• _GOAL OF THE EXERCISE_: Repeat the material exactly as it appears.

(Data listing)
---

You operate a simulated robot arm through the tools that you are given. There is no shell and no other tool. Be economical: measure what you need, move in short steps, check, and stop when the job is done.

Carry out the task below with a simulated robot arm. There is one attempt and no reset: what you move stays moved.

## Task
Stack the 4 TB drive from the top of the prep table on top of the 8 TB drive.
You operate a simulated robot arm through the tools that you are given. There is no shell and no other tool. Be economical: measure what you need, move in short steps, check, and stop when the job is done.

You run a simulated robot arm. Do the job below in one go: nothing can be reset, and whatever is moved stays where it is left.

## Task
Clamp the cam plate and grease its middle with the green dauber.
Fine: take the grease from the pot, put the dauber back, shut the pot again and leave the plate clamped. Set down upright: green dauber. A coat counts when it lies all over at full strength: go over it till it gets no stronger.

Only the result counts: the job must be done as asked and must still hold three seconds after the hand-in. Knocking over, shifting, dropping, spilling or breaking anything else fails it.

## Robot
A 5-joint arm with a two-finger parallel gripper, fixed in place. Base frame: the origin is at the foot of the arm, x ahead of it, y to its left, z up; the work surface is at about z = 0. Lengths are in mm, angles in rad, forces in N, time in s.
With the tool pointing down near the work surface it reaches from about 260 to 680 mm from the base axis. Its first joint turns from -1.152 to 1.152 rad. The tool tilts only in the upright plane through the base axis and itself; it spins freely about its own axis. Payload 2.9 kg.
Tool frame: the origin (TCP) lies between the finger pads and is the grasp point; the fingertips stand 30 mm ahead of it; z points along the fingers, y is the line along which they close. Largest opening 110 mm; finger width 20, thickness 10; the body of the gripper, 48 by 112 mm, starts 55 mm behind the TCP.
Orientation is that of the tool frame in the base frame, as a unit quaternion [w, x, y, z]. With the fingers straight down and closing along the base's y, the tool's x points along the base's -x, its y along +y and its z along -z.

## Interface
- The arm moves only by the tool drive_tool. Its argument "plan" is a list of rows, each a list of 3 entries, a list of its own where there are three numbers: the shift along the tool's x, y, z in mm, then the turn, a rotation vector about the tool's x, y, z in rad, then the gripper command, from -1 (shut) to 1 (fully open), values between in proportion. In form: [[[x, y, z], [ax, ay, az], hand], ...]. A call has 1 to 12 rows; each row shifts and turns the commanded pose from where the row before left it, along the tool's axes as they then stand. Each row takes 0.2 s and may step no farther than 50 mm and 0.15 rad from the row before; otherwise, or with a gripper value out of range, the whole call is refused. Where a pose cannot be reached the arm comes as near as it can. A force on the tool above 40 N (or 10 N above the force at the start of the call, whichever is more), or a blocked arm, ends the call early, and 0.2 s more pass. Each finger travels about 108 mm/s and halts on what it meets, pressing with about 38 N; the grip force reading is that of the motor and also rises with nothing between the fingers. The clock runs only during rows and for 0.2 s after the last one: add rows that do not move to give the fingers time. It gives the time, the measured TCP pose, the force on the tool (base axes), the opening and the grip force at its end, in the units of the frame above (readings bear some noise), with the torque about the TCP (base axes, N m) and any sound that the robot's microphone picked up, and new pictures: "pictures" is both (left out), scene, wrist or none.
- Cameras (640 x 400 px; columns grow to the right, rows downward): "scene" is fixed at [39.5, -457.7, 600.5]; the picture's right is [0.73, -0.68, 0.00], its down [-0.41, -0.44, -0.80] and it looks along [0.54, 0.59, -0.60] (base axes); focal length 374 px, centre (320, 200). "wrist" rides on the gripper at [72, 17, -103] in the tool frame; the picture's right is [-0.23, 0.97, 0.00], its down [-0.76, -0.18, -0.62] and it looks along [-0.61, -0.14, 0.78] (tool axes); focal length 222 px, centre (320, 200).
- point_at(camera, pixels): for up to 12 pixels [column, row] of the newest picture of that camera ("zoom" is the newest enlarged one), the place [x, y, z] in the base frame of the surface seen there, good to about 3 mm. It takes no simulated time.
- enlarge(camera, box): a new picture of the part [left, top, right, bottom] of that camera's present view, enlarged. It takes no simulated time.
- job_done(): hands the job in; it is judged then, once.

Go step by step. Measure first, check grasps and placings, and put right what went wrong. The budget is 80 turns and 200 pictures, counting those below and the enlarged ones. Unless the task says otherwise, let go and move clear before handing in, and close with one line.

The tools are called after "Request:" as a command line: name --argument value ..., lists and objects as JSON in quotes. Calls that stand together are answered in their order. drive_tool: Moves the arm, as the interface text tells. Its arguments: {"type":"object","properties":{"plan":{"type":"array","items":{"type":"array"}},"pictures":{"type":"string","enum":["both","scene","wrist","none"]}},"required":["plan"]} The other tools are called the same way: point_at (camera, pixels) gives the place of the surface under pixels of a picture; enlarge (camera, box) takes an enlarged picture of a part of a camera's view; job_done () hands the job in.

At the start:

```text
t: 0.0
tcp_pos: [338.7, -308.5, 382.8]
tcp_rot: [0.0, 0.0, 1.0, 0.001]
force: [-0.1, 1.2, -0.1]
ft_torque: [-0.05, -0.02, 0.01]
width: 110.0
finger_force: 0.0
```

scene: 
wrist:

---

• _OUTPUT FOR THIS EXERCISE_:
You operate a simulated robot arm through the tools that you are given. There is no shell and no other tool. Be economical: measure what you need, move in short steps, check, and stop when the job is done.

Carry out the task below with a simulated robot arm. There is one attempt and no reset: what you move stays moved.

## Task
Stack the 4 TB drive from the top of the prep table on top of the 8 TB drive.
You operate a simulated robot arm through the tools that you are given. There is no shell and no other tool. Be economical: measure what you need, move in short steps, check, and stop when the job is done.

You run a simulated robot arm. Do the job below in one go: nothing can be reset, and whatever is moved stays where it is left.

## Task
Clamp the cam plate and grease its middle with the green dauber.
Fine: take the grease from the pot, put the dauber back, shut the pot again and leave the plate clamped. Set down upright: green dauber. A coat counts when it lies all over at full strength: go over it till it gets no stronger.

Only the result counts: the job must be done as asked and must still hold three seconds after the hand-in. Knocking over, shifting, dropping, spilling or breaking anything else fails it.

## Robot
A 5-joint arm with a two-finger parallel gripper, fixed in place. Base frame: the origin is at the foot of the arm, x ahead of it, y to its left, z up; the work surface is at about z = 0. Lengths are in mm, angles in rad, forces in N, time in s.
With the tool pointing down near the work surface it reaches from about 260 to 680 mm from the base axis. Its first joint turns from -1.152 to 1.152 rad. The tool tilts only in the upright plane through the base axis and itself; it spins freely about its own axis. Payload 2.9 kg.
Tool frame: the origin (TCP) lies between the finger pads and is the grasp point; the fingertips stand 30 mm ahead of it; z points along the fingers, y is the line along which they close. Largest opening 110 mm; finger width 20, thickness 10; the body of the gripper, 48 by 112 mm, starts 55 mm behind the TCP.
Orientation is that of the tool frame in the base frame, as a unit quaternion [w, x, y, z]. With the fingers straight down and closing along the base's y, the tool's x points along the base's -x, its y along +y and its z along -z.

## Interface
- The arm moves only by the tool drive_tool. Its argument "plan" is a list of rows, each a list of 3 entries, a list of its own where there are three numbers: the shift along the tool's x, y, z in mm, then the turn, a rotation vector about the tool's x, y, z in rad, then the gripper command, from -1 (shut) to 1 (fully open), values between in proportion. In form: [[[x, y, z], [ax, ay, az], hand], ...]. A call has 1 to 12 rows; each row shifts and turns the commanded pose from where the row before left it, along the tool's axes as they then stand. Each row takes 0.2 s and may step no farther than 50 mm and 0.15 rad from the row before; otherwise, or with a gripper value out of range, the whole call is refused. Where a pose cannot be reached the arm comes as near as it can. A force on the tool above 40 N (or 10 N above the force at the start of the call, whichever is more), or a blocked arm, ends the call early, and 0.2 s more pass. Each finger travels about 108 mm/s and halts on what it meets, pressing with about 38 N; the grip force reading is that of the motor and also rises with nothing between the fingers. The clock runs only during rows and for 0.2 s after the last one: add rows that do not move to give the fingers time. It gives the time, the measured TCP pose, the force on the tool (base axes), the opening and the grip force at its end, in the units of the frame above (readings bear some noise), with the torque about the TCP (base axes, N m) and any sound that the robot's microphone picked up, and new pictures: "pictures" is both (left out), scene, wrist or none.
- Cameras (640 x 400 px; columns grow to the right, rows downward): "scene" is fixed at [39.5, -457.7, 600.5]; the picture's right is [0.73, -0.68, 0.00], its down [-0.41, -0.44, -0.80] and it looks along [0.54, 0.59, -0.60] (base axes); focal length 374 px, centre (320, 200). "wrist" rides on the gripper at [72, 17, -103] in the tool frame; the picture's right is [-0.23, 0.97, 0.00], its down [-0.76, -0.18, -0.62] and it looks along [-0.61, -0.14, 0.78] (tool axes); focal length 222 px, centre (320, 200).
- point_at(camera, pixels): for up to 12 pixels [column, row] of the newest picture of that camera ("zoom" is the newest enlarged one), the place [x, y, z] in the base frame of the surface seen there, good to about 3 mm. It takes no simulated time.
- enlarge(camera, box): a new picture of the part [left, top, right, bottom] of that camera's present view, enlarged. It takes no simulated time.
- job_done(): hands the job in; it is judged then, once.

Go step by step. Measure first, check grasps and placings, and put right what went wrong. The budget is 80 turns and 200 pictures, counting those below and the enlarged ones. Unless the task says otherwise, let go and move clear before handing in, and close with one line.

The tools are called after "Request:" as a command line: name --argument value ..., lists and objects as JSON in quotes. Calls that stand together are answered in their order. drive_tool: Moves the arm, as the interface text tells. Its arguments: {"type":"object","properties":{"plan":{"type":"array","items":{"type":"array"}},"pictures":{"type":"string","enum":["both","scene","wrist","none"]}},"required":["plan"]} The other tools are called the same way: point_at (camera, pixels) gives the place of the surface under pixels of a picture; enlarge (camera, box) takes an enlarged picture of a part of a camera's view; job_done () hands the job in.

At the start:

```text
t: 0.0
tcp_pos: [338.7, -308.5, 382.8]
tcp_rot: [0.0, 0.0, 1.0, 0.001]
force: [-0.1, 1.2, -0.1]
ft_torque: [-0.05, -0.02, 0.01]
width: 110.0
finger_force: 0.0
```

scene: 
wrist:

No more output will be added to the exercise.